ピッカピカのゼファーΧに試乗したら、記憶のフタが開いてしまい・・・・・・

誰かが「いい」「面白い」と思っているものを、他人が「それはダメだ」「つまらない」と言うのは社会常識としてNGだ。ネットの世界ではこうした絡み方をしてくる人がいて問題になったりするのはご存知のとおり。自分は自分、他人は他人。その人が楽しんでいれば、他人が難癖をつける筋合いはないのだ。

だが、ジャーナリズムの世界はそうもいかない。可能な限り客観的に良し悪しを指摘する「批評」は、物事を、引いては社会をよりよくするために必要な行為だ(客観的な行為というものが本当に可能どうかは置いておくとして)。

妙に堅い書き出しになってしまったが、要は「昔、愛車だったゼファーに業界人からダメ出しされた」という話だ(笑)。ダメ出し具合は凄まじく、体感的には90%ぐらいの人が否定的だった気がする。
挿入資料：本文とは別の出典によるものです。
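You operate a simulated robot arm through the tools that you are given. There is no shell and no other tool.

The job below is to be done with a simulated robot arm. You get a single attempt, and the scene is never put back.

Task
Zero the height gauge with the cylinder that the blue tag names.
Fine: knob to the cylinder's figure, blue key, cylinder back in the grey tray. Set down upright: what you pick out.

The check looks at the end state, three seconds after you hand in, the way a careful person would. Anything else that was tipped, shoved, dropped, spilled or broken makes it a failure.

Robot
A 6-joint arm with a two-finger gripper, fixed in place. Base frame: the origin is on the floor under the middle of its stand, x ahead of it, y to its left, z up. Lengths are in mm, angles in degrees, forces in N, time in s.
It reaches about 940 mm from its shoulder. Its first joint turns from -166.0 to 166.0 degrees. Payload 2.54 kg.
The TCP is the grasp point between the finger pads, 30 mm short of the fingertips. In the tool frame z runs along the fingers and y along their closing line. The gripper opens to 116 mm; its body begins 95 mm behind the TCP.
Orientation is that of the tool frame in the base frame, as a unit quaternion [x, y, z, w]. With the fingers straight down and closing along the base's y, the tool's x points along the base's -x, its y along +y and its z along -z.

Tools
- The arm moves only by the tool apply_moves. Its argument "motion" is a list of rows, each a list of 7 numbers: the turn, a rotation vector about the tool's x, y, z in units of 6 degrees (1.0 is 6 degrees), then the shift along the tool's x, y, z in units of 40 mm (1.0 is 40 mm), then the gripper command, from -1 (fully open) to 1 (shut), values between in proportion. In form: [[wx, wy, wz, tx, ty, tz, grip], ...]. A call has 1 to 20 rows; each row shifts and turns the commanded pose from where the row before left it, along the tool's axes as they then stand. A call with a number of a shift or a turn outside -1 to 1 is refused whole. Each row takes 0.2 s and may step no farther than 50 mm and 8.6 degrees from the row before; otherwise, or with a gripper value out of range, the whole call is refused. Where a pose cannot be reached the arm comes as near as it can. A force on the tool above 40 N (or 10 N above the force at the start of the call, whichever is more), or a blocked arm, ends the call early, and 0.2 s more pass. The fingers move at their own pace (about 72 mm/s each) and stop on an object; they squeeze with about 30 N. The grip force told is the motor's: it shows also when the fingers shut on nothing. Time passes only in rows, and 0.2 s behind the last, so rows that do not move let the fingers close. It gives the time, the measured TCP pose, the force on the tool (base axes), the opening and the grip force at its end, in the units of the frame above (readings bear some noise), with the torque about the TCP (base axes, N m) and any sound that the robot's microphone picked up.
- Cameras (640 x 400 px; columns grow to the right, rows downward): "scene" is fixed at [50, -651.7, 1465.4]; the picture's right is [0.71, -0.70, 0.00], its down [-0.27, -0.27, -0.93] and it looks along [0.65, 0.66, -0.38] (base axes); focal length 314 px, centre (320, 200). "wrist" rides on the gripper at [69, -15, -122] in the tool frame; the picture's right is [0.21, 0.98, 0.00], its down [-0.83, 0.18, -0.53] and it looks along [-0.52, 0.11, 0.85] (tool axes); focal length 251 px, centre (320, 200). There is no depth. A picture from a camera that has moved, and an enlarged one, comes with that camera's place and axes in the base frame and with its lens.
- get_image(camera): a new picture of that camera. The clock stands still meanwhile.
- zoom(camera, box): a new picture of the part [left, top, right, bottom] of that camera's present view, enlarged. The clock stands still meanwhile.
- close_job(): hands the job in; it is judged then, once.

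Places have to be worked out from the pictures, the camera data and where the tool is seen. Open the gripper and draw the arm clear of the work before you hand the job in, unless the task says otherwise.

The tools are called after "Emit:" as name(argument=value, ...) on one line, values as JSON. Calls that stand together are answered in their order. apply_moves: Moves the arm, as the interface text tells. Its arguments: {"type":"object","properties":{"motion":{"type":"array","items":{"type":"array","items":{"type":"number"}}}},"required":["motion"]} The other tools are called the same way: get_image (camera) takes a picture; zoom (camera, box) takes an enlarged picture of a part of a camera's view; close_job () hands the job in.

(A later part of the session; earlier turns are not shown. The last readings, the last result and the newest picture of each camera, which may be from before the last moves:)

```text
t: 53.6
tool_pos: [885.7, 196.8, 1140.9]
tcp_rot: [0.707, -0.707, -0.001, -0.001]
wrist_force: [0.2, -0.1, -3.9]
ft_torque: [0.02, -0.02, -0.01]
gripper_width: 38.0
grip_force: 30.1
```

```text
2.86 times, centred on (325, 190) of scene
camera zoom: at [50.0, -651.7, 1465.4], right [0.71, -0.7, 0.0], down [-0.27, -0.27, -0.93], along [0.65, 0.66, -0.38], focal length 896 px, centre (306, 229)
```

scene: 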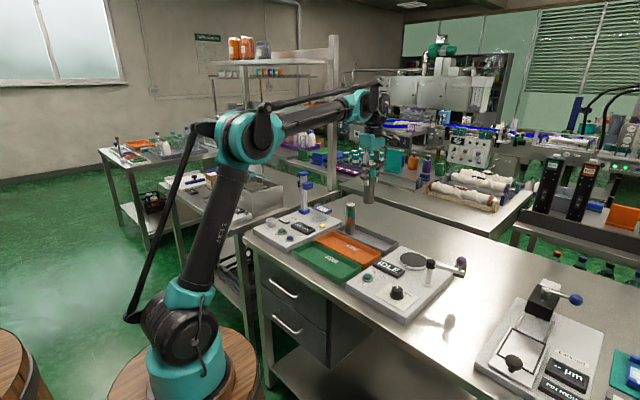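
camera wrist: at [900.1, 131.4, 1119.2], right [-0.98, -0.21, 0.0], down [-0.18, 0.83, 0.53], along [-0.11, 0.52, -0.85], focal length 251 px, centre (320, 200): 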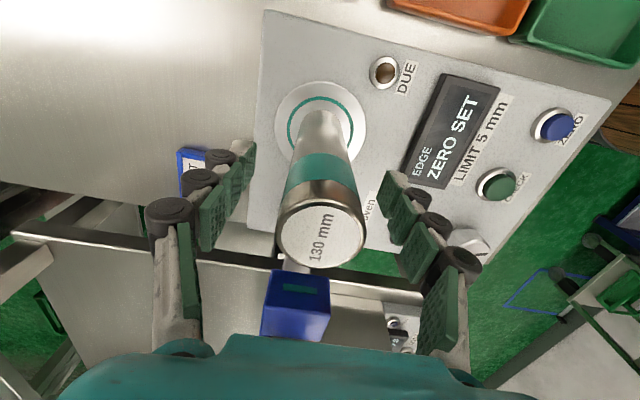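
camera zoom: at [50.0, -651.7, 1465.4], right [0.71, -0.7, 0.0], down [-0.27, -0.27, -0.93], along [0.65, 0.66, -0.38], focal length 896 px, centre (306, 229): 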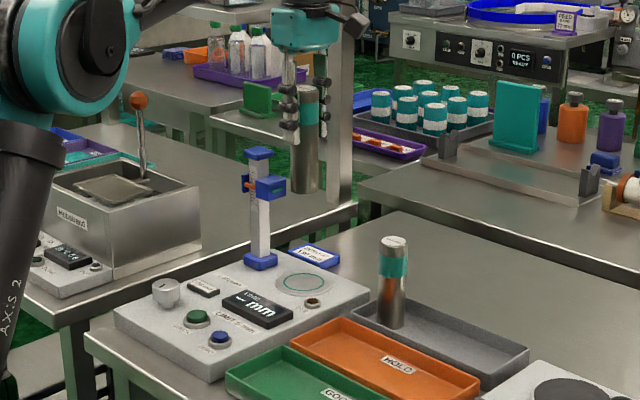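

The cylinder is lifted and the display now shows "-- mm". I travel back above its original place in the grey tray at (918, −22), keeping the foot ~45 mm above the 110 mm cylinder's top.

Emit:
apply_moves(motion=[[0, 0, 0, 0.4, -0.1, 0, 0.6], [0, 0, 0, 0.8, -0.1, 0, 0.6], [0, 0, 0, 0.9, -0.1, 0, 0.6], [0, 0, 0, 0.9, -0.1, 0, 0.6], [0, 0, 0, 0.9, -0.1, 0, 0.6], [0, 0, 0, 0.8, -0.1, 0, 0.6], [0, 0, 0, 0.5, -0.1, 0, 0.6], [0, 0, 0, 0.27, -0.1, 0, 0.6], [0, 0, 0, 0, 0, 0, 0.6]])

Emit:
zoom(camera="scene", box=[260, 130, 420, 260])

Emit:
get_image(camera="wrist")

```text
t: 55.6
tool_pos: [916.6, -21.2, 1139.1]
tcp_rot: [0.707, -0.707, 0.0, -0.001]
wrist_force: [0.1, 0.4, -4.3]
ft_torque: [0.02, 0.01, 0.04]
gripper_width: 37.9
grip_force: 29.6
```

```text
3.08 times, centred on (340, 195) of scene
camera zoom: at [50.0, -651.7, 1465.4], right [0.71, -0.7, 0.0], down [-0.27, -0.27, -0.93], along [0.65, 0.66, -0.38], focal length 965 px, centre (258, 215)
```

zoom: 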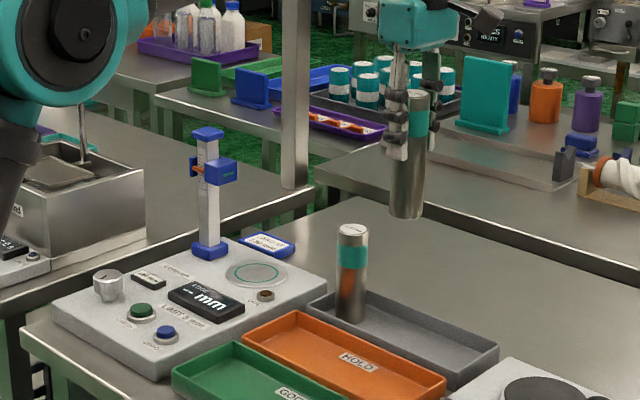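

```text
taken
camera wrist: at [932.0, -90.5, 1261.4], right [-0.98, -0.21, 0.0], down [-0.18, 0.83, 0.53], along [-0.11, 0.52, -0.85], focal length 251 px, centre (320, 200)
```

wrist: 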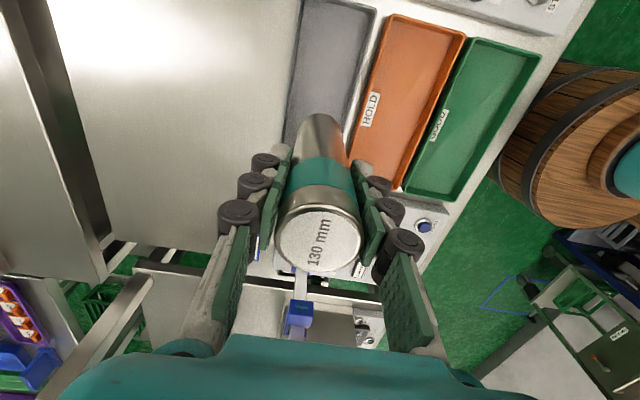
ゼファーのことを思い出したのは、レッドバロンのメディア試乗会で後継の「ゼファーΧ(カイ)」に乗ったからだ。その車両は'98年製ながら、レッドバロンならではの「譲渡車検」によって外見はピカピカ、走りも完調だった。

ゼファーΧのデビューは1996年。エンジンは2→4バルブ化などで大幅にリニューアルされ、46→53psにパワーアップを果たした。マフラーやサスは新作で、ライポジも変更されている。
車体はコンパクトながら、跨ると意外とズシリとした重厚感がある。走り出すと、空冷直4の唸りが快感。発進加速はかなり穏やかだが、中高回転まで叩き込めば十分加速してくれる。ハンドリングは大らか。前後輪が一体となって曲がっていくような自然なフィーリング、かつ安定志向なので安心して体を預けて倒しこんでいける。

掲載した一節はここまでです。